● Extract
The aerospace activity is new, begun in 1990 when ROC launched the National Initiative for Aerospace Industry Development.

The Computer & Communications Research Laboratories (CCL), where I spent most of my time, run by my host Mr. Wang, is also new, although it was spun off from an older Electronics Research and Services Organization whose job was to foster the IC and PC industries in Taiwan. (Acer is Taiwan's largest PC maker and offers a range of clone products including various high end machines.) Current IC production is just beginning to include the technology to make central processing units (CPUs). CCL and some local private firms are negotiating with MIPS for manufacturing MIPS's R4000 CPUs in Taiwan. There are also discussions between Hewlett-Packard (HP) and several local manufacturers about possible cooperation. CCL's focus is in three general areas.

(1) Workstation and peripherals, multimedia systems, and system software.

(2) Networking, both local area and

wide area networks (LAN and WAN), both to take advantage of the trend toward integrated services and data network (ISDN) and for more heterogeneous computing environments that are seen to be common in the 1990s.

(3) Consumer electronics, including improvements to analog devices using digital technology, high definition TV (HDTV), and related audio-visual products.

CCL has almost 1,000 staff members, including 40 with Ph.D. degrees, 440 with M.S. degrees, and 300 with B.S. degrees. The 1991 total budget was about $61M. Some specific projects that I saw include the following.

● Collected data
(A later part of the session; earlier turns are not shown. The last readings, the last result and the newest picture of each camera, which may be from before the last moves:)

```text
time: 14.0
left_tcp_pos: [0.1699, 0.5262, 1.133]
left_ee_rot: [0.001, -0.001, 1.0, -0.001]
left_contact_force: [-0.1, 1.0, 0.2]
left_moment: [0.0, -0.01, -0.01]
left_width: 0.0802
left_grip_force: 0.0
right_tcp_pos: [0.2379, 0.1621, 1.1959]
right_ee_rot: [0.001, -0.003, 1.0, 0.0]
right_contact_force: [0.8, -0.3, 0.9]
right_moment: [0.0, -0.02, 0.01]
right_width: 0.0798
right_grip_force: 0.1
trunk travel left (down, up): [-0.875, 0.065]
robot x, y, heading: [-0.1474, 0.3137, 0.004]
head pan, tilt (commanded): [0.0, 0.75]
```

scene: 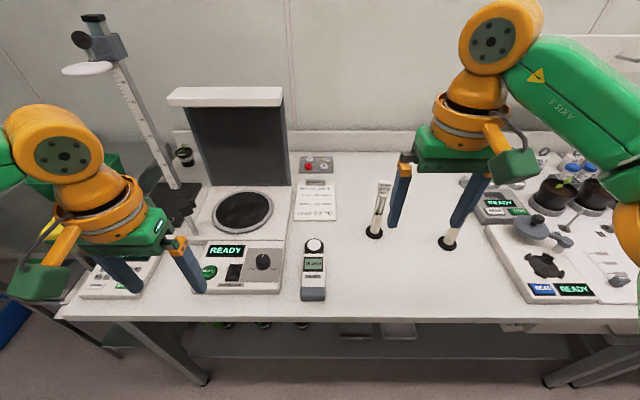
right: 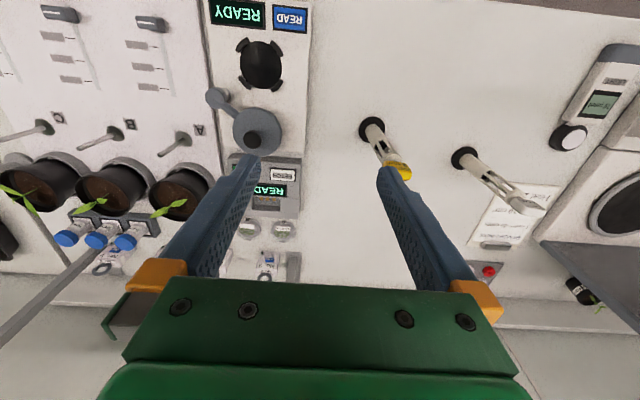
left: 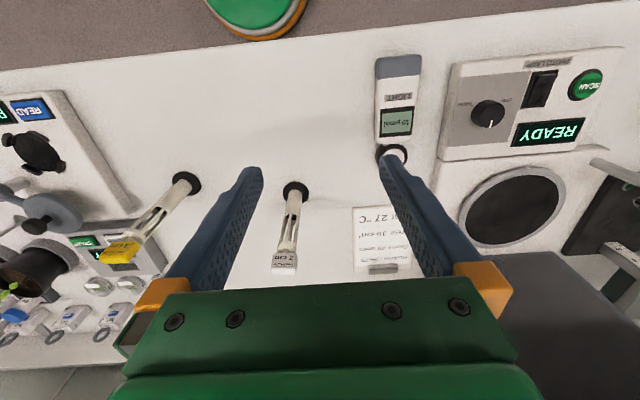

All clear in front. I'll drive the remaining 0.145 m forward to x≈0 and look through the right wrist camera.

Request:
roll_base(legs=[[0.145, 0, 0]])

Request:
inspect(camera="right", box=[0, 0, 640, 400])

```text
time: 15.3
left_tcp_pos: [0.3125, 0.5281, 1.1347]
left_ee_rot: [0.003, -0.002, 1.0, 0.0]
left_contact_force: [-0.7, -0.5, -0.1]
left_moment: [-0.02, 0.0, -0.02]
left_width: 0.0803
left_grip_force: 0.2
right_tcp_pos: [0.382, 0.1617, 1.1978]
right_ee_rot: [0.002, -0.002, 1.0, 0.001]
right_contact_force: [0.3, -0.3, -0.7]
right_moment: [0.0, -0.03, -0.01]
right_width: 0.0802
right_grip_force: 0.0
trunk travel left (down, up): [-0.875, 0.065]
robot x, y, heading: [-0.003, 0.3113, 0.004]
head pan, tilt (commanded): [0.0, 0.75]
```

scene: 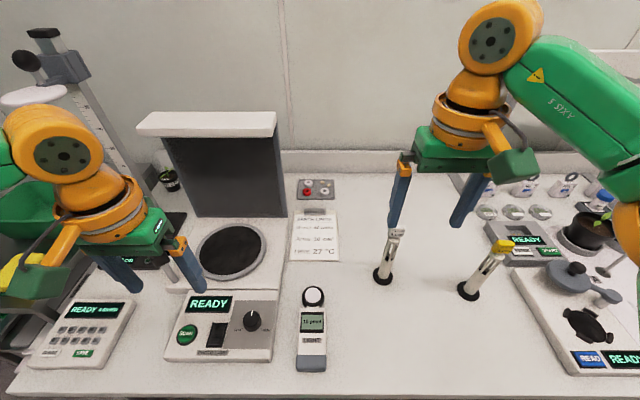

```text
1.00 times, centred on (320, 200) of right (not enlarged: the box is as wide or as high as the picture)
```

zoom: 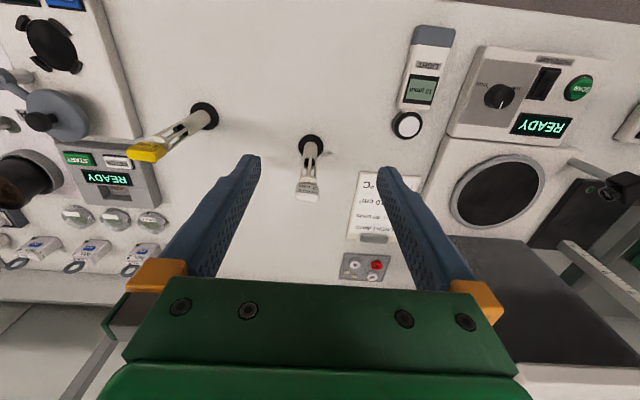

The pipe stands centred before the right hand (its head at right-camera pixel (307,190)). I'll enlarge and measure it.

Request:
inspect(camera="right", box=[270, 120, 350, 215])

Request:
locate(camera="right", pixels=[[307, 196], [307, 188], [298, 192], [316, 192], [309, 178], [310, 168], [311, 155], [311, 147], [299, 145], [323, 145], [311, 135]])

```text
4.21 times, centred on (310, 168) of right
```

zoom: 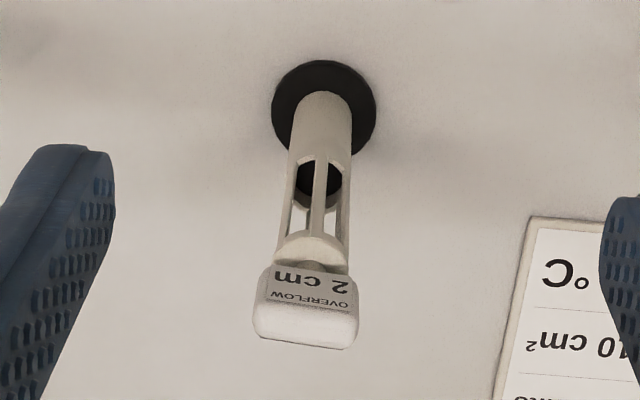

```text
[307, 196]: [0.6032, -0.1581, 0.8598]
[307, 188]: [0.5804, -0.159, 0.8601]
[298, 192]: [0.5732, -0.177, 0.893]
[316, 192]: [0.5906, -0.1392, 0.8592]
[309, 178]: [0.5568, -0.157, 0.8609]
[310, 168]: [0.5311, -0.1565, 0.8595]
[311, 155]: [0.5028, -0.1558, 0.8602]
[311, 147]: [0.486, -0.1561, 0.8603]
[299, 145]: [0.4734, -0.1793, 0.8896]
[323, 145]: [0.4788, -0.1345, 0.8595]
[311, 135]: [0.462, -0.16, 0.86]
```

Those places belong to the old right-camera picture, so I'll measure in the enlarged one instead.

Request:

● Tasks for this exercise
a - Cite the extract exactly. Begin with "(1) Workstation and" and finish with "include the following.".
b - Take up the extract again after its last words.

● Task-by-task outputs
a -
(1) Workstation and peripherals, multimedia systems, and system software.

(2) Networking, both local area and

wide area networks (LAN and WAN), both to take advantage of the trend toward integrated services and data network (ISDN) and for more heterogeneous computing environments that are seen to be common in the 1990s.

(3) Consumer electronics, including improvements to analog devices using digital technology, high definition TV (HDTV), and related audio-visual products.

CCL has almost 1,000 staff members, including 40 with Ph.D. degrees, 440 with M.S. degrees, and 300 with B.S. degrees. The 1991 total budget was about $61M. Some specific projects that I saw include the following.

b -
⚫A 40-MHz Sparc VME-based workstation, based on a RISC CPU and client/server architecture. A chipset for peripheral devices was also designed. A three-dimensional (3D) color graphics module, an interactive 3D graphics interface, etc. Quite a bit of this chip design was completed but it does not seem as if the actual packaging was completed. In any case the experience is described as the design of a super-mini. Based on this CCL is working on a file server and also, I was told, a multiprocessor and vector processor. I am somewhat skeptical about progress on these later projects, however, as my discussions with Wang did not suggest much interest in really high performance systems. There is substantial work on various open systems software tools.

• Research on Chinese character processing has been in progress since 1985 and includes printed Chinese character recognition, on-line character recognition, etc. CCL wants to expand its recognition work to

other languages, especially Japanese and English. There are projects on handwritten address recognition for the post office and form filling for numerous organizations. There is also machine translation research.

⚫ I was shown several demos of multimedia applications. These mostly involved building easy-to-use tools on top of commercial (U.S.) multimedia software.

There are projects to develop several new products, including at least two notebook PCs, a hand-held (palmtop) PC, an X-terminal, IC card, and a 900-MHz cordless radio frequency (RF) module. (Some of these may have already been completed.) These involve consortia with local companies. Given the state of current technology in these areas there is no reason to think that the projects will not be successful. A few of these projects involve liquid crystal display (LCD) technology, but I had no opportunity to learn about progress on this topic. One of the most interesting and practical of technology dissemination proj ects was an automated ticketing system for the Taipei railroad system. This has been installed and is in daily operation.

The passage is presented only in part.